[Given problem A] Starting at the line containing "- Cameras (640", please quote every line up to and including the line containing "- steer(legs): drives", exactly, and nothing beyond. Give them as a Markdown table with the columns No. and Line: a running number and the line, blank lines left out.

[Page]
☆ ☆ ☆ ☆
Opinion
No. 1-15-2629
12-15-2017
NOTICE: This order was filed under Supreme Court Rule 23 and may not be cited as precedent by any party except in the limited circumstances allowed under Rule 23(e)(1).
Appeal from the Circuit Court of Cook County.
No. 13 C6 61124
Honorable Luciano Panici, Judge, presiding.
JUSTICE LAMPKIN delivered the judgment of the court.
Justices Hall and Rochford concurred in the judgment.
ORDER
¶ 1 Held: The record on appeal is insufficient for this court to review defendant's contention that an oral statement he made to the police should have been suppressed due to the police not giving him Miranda warnings. The evidence was sufficient to prove defendant guilty beyond a reasonable doubt of armed violence.
¶ 2 Following a bench trial, defendant Anthoney E. Galvan was found guilty of one count of armed violence and one count of possession of a controlled substance. At sentencing, the trial court merged the counts and sentenced defendant to 15 years in prison for armed violence. On
appeal, defendant contends that an oral statement he made outside his house should have been suppressed because it was made after he was arrested and in response to police interrogation, but he was not apprised of his Miranda rights. Defendant argues that the gun subsequently found in his bedroom and his ensuing written statement should have been suppressed as fruit of the poisonous tree; that his trial counsel was ineffective for not filing a motion to suppress; and that the issues involving suppression may be reached via plain error. Defendant also challenges the sufficiency of the evidence to convict him of armed violence. For the reasons that follow, we affirm.
¶ 3 Defendant's conviction arose from the events of August 23, 2013. Following his arrest, defendant was charged with one count of armed violence and one count of possession of a controlled substance. Defendant did not file a motion to suppress evidence prior to trial.
¶ 4 At trial, Harvey police detective J. Esparza testified that on the day in question, he was part of a team executing a search warrant at a two-story single family residence at 15507 Dixie Highway. Esparza related that when he and the other officers arrived at the house, they knocked on the door but received no response. Accordingly, they forced entry. With regard to layout of the house, Esparza explained that immediately inside and to the left of the front door, there was a winding staircase to the second floor, with a landing between floors. Upon entering the house, Esparza immediately headed up the stairs. When he reached the landing, he could see a man, identified in court as defendant, sitting on a bed in an upstairs room. As Esparza continued up the stairs, defendant looked in Esparza's direction, got up, and ran toward an adjoining bedroom. When Esparza reached the first room, he saw defendant, who was about five feet from Esparza, make a "throwing motion" toward a window in the adjoining bedroom. Esparza detained
defendant, "then gave him -- the custody over to Detective McCalpine," and went outside. Underneath the window, Esparza found a clear plastic bag containing a white powdered substance. Esparza recovered the bag.
☆ ☆ ☆ ☆
[Given problem B] Take up the page again after its last words.
☆ ☆ ☆ ☆
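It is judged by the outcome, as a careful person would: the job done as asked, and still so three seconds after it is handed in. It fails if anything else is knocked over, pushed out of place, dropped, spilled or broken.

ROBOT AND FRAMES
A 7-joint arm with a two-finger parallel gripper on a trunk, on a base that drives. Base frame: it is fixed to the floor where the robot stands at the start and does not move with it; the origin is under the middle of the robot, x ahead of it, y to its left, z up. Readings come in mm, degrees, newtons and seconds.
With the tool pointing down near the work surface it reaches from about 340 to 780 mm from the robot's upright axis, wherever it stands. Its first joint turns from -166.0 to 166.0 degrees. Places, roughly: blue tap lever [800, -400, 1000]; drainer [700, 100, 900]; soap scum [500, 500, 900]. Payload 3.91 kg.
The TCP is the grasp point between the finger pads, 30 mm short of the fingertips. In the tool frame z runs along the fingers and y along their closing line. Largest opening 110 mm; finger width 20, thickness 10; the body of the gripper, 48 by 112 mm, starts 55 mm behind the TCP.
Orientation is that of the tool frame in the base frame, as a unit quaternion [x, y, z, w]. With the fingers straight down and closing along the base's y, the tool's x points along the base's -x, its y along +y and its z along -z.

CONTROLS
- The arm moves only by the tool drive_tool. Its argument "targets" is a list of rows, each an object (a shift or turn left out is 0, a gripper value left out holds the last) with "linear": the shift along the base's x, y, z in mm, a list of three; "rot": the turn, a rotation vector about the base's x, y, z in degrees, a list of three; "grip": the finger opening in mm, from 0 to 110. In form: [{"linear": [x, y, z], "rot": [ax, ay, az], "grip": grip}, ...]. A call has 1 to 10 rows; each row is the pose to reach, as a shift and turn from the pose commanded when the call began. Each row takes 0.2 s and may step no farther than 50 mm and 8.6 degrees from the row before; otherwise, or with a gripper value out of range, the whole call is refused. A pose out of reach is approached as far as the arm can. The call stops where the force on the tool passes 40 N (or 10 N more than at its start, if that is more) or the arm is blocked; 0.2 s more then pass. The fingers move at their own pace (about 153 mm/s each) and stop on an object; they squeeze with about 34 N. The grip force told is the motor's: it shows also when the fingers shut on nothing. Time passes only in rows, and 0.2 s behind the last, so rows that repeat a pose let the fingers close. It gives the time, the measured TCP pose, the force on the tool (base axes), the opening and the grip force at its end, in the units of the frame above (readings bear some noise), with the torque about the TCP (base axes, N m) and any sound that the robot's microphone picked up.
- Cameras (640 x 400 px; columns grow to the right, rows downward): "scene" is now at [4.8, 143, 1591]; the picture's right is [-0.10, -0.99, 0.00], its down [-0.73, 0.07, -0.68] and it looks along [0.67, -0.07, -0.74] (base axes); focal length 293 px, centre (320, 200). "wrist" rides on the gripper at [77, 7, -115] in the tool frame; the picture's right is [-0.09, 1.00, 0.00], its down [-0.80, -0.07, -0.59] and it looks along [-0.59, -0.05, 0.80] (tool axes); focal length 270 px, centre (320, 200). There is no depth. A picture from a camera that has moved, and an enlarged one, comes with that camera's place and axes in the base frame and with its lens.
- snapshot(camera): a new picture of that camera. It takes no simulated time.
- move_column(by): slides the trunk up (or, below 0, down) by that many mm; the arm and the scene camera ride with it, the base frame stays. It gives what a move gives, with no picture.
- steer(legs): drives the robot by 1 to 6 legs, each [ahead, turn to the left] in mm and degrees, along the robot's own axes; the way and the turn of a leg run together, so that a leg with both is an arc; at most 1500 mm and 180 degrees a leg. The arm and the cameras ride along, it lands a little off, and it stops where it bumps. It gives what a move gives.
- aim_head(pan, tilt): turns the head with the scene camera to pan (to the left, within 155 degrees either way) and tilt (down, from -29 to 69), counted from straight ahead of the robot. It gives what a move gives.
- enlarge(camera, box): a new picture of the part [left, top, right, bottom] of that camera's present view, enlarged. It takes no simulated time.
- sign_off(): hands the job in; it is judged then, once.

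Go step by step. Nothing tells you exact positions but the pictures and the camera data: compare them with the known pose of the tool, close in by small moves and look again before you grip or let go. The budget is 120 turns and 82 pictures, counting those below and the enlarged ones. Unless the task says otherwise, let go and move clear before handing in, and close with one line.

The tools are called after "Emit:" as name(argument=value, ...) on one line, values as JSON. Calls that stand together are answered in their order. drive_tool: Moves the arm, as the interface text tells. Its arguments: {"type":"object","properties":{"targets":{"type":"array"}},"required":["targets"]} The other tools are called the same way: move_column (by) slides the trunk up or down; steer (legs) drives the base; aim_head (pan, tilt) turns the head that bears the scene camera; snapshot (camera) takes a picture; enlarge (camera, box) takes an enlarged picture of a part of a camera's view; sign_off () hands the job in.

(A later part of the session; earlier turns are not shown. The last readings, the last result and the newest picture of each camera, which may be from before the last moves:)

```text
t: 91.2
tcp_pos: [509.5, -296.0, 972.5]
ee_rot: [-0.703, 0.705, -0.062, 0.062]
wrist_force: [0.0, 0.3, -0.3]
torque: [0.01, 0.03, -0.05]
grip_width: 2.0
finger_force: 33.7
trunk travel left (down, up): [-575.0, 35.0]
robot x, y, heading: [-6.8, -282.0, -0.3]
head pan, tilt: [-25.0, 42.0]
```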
☆ ☆ ☆ ☆
[Expected output A]
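| No. | Line |
|---|---|
| 1 | - Cameras (640 x 400 px; columns grow to the right, rows downward): "scene" is now at [4.8, 143, 1591]; the picture's right is [-0.10, -0.99, 0.00], its down [-0.73, 0.07, -0.68] and it looks along [0.67, -0.07, -0.74] (base axes); focal length 293 px, centre (320, 200). "wrist" rides on the gripper at [77, 7, -115] in the tool frame; the picture's right is [-0.09, 1.00, 0.00], its down [-0.80, -0.07, -0.59] and it looks along [-0.59, -0.05, 0.80] (tool axes); focal length 270 px, centre (320, 200). There is no depth. A picture from a camera that has moved, and an enlarged one, comes with that camera's place and axes in the base frame and with its lens. |
| 2 | - snapshot(camera): a new picture of that camera. It takes no simulated time. |
| 3 | - move_column(by): slides the trunk up (or, below 0, down) by that many mm; the arm and the scene camera ride with it, the base frame stays. It gives what a move gives, with no picture. |
| 4 | - steer(legs): drives the robot by 1 to 6 legs, each [ahead, turn to the left] in mm and degrees, along the robot's own axes; the way and the turn of a leg run together, so that a leg with both is an arc; at most 1500 mm and 180 degrees a leg. The arm and the cameras ride along, it lands a little off, and it stops where it bumps. It gives what a move gives. |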

[Expected output B]
¶ 5 Esparza testified that by this point, "Detective McCalpine had [defendant] outside of the residence." Esparza approached and spoke with defendant. The prosecutor asked Esparza about their exchange as follows:
"Q. Okay. And did you ask the defendant about the substance you recovered?
A. Correct.
Q. And what did he say?
A. He verbally stated to me that it was his for his personal use, and for his female friends when they would come over.
Q. And did you ask the defendant anything else at that time?
A. Yes, I asked him if he had anything else illegal in that bedroom.
Q. And did he respond?
A. Yes, he responded telling me that there was a loaded handgun right in the mattress where he was sitting at."
¶ 6 Following this conversation with defendant, Esparza went to the room where he had first observed defendant and found a loaded .32 caliber handgun between the mattress and box spring, right where defendant had been sitting. He explained that he did not need to lift the mattress or box spring to see the gun, as it was partially protruding from the mattress. Esparza recovered the gun.
¶ 7 Esparza testified that after defendant was transported to the police station, he read defendant his Miranda rights from a preprinted form. Defendant wrote the word "yes" after each statement on the form and then signed it. Finally, Esparza testified that he inventoried the bag he had recovered at the scene and sent it out for testing and analysis.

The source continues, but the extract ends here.